Palm Shade

Palm Shade

A warm Indonesian limestone, honed to a soft matte — for sun-warmed terraces, calm interiors, and courtyards. From the Sukarta Bare Collection.

Palm Shade is White Palimanan. A soft, light limestone drawn from a single quarry in West Java, finished by hand to a smooth matte.

The ivory base is warmed by faint cream and shell undertones, and every tile carries a quiet variation that emerges fully once the stone is in place. It is the surface to specify when the room asks for calm.

ON CLOSE LOOK

Read the stone closely

01

Origin

Drawn from a single quarry in West Java, Indonesia. The Palimanan basin has supplied building stone for centuries — same source, same hands. Every tile in the collection comes from the same mineral seam, which is why the variation across an entire floor still reads as one material.

02

Cut & Finish

Hand-cut into calibrated tiles by a small team of craftsmen, then honed to a smooth matte. The cut is sharp; the finish is soft. Both can be felt across the surface.

03

Tone & variation

A warm ivory base, lit by faint cream and shell undertones. Every tile carries a quiet variation — the kind that only emerges once the floor is laid and the room is whole. No two tiles are identical; together they read as one.

04

Care

Routine cleaning with a pH-neutral stone cleaner. Avoid acidic agents — vinegar, citrus, harsh chemical cleaners — which etch limestone. Spills wiped early leave nothing behind.

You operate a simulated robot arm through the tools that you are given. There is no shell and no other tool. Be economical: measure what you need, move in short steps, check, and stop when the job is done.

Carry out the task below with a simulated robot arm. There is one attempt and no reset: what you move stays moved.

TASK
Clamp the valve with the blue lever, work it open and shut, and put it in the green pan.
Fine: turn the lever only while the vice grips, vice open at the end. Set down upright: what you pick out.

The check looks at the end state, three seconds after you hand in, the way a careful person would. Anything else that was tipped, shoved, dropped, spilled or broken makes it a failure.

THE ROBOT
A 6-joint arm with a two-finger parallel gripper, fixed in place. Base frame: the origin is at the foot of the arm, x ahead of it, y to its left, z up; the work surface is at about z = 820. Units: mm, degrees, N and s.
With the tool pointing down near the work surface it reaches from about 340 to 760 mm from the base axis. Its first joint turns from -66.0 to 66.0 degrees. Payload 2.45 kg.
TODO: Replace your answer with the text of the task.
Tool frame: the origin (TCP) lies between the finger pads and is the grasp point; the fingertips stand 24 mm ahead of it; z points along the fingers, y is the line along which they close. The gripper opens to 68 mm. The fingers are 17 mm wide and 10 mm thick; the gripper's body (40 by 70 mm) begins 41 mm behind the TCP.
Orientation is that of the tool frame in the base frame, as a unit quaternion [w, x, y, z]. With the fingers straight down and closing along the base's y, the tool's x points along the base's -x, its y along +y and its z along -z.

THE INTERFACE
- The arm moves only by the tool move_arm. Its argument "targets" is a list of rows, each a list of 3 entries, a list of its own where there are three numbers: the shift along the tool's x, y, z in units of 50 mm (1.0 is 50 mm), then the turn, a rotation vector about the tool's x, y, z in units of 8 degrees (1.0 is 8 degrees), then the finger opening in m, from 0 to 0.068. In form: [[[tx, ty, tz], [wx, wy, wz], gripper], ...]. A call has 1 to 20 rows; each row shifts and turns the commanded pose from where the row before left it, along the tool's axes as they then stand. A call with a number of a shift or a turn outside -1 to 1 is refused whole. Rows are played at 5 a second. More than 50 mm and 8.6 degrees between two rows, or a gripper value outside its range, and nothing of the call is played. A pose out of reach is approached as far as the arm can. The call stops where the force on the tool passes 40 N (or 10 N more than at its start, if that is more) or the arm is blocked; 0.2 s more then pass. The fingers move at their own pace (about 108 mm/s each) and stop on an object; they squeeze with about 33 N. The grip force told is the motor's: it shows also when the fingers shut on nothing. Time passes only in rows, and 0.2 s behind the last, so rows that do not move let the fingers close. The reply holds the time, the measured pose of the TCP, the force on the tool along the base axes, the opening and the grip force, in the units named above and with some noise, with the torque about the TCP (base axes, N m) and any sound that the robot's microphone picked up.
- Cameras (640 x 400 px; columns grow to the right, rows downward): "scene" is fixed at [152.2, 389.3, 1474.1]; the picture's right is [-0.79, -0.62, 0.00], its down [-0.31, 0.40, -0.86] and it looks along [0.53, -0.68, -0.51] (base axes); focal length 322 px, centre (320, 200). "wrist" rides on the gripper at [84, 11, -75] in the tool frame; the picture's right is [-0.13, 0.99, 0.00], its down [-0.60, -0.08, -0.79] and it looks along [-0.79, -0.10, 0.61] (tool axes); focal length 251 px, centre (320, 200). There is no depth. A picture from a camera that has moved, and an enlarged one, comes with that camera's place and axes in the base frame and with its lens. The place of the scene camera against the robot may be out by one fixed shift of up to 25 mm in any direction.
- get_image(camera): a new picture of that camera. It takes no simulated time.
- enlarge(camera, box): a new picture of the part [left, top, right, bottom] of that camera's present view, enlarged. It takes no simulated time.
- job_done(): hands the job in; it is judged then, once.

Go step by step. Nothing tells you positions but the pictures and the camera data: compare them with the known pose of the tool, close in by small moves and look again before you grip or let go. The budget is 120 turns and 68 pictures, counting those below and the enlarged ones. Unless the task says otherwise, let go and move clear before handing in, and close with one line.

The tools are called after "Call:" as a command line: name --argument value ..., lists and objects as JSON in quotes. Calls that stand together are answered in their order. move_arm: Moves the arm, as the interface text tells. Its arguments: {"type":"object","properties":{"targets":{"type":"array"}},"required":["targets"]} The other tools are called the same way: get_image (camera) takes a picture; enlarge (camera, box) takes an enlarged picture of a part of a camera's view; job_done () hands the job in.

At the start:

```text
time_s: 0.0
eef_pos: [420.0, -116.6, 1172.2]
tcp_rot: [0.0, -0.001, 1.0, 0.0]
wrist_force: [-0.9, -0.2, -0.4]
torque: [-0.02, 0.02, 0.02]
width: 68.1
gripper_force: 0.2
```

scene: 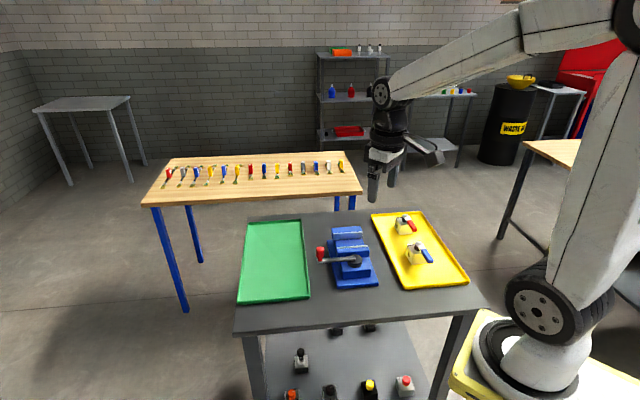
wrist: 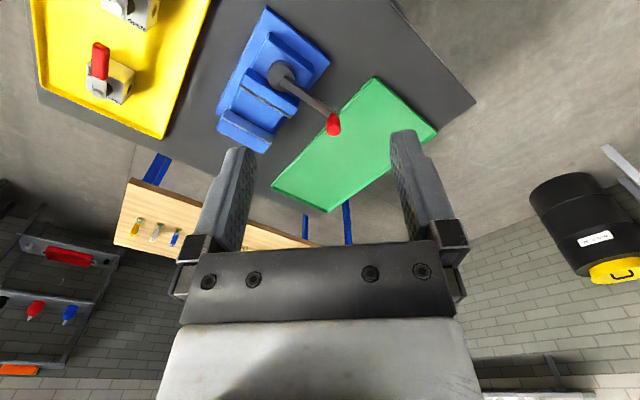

What Palm Shade does to a room

Softens the day

The honed surface diffuses sunlight instead of reflecting it. Palm Shade reads warm at noon, gold at sunset, and quiet under cloud; without glaring back.

Cool, then warm

A natural limestone, slow to absorb and slow to release heat. The surface stays comfortable underfoot in sun, and under hand on a wall. Honed to a fine matte; close to the skin, never abrasive.

Patinas, doesn't fade

The tone deepens slightly with use and exposure. Variations that were quiet at install become more present as the stone settles into the room. The patina is the point.